LD is short for load, and that is what the LD instruction does - it loads values from
registers into memory, from memory into registers and from registers to other
registers. It has the general form ld [from],[to]. For
example:
Sample_LD_Commands: ld a,12 ; load a register with value 10 ld b,a ; load b register with value of a register ld c,$2c ; load c register with value $2c ld de,$fc00 ; load de with $fc00 ld hl,($fc00) ; load hl with value at memory location $Fc00 ld ($fc01),hl ; load memory location $fc01 with value of hl ld hl,$1234 ; load hl register with value $1234 ld a,0 ; load a register with value 0 ld (hl),a ; load memory location pointed to by hl with value of a
You may have noticed that ld a,$12 and ld a,($12) appear
to do different things. They do - the first loads
the a register with the value $12 and the second loads the a register
with the value at memory location $12.
Similarly, you can do ld a,(hl) (this only works for some
registers).
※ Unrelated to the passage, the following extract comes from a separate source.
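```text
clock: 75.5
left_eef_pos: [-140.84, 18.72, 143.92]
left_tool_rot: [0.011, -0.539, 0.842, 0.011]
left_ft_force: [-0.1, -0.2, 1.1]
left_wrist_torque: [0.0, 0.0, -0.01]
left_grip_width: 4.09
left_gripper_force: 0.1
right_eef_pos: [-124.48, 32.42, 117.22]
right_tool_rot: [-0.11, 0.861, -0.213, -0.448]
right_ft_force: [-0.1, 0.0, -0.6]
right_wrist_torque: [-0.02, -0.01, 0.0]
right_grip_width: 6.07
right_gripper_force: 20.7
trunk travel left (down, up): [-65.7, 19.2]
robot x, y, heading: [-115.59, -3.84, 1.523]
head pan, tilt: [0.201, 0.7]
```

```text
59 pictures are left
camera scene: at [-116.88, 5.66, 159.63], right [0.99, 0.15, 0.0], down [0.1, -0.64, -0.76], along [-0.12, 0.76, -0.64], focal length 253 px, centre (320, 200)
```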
This loads the a register with the value stored in the memory
location pointed to by hl. So, if hl was $d748 then the a register would get
the value stored in memory location $d748, but if hl was $fc00 then the a register
would get the value stored in memory location $fc00.
Note that the value of the source for the LD instruction remains unchanged, for example:
Start_Of_Code_Sample: ld a,5 ; a = 5 ld b,a ; b = a, so b = 5. Register a remains unchanged (= 5).
Also, in ld (hl),a and similar the value of hl remains unchanged, but the value at memory location hl does change.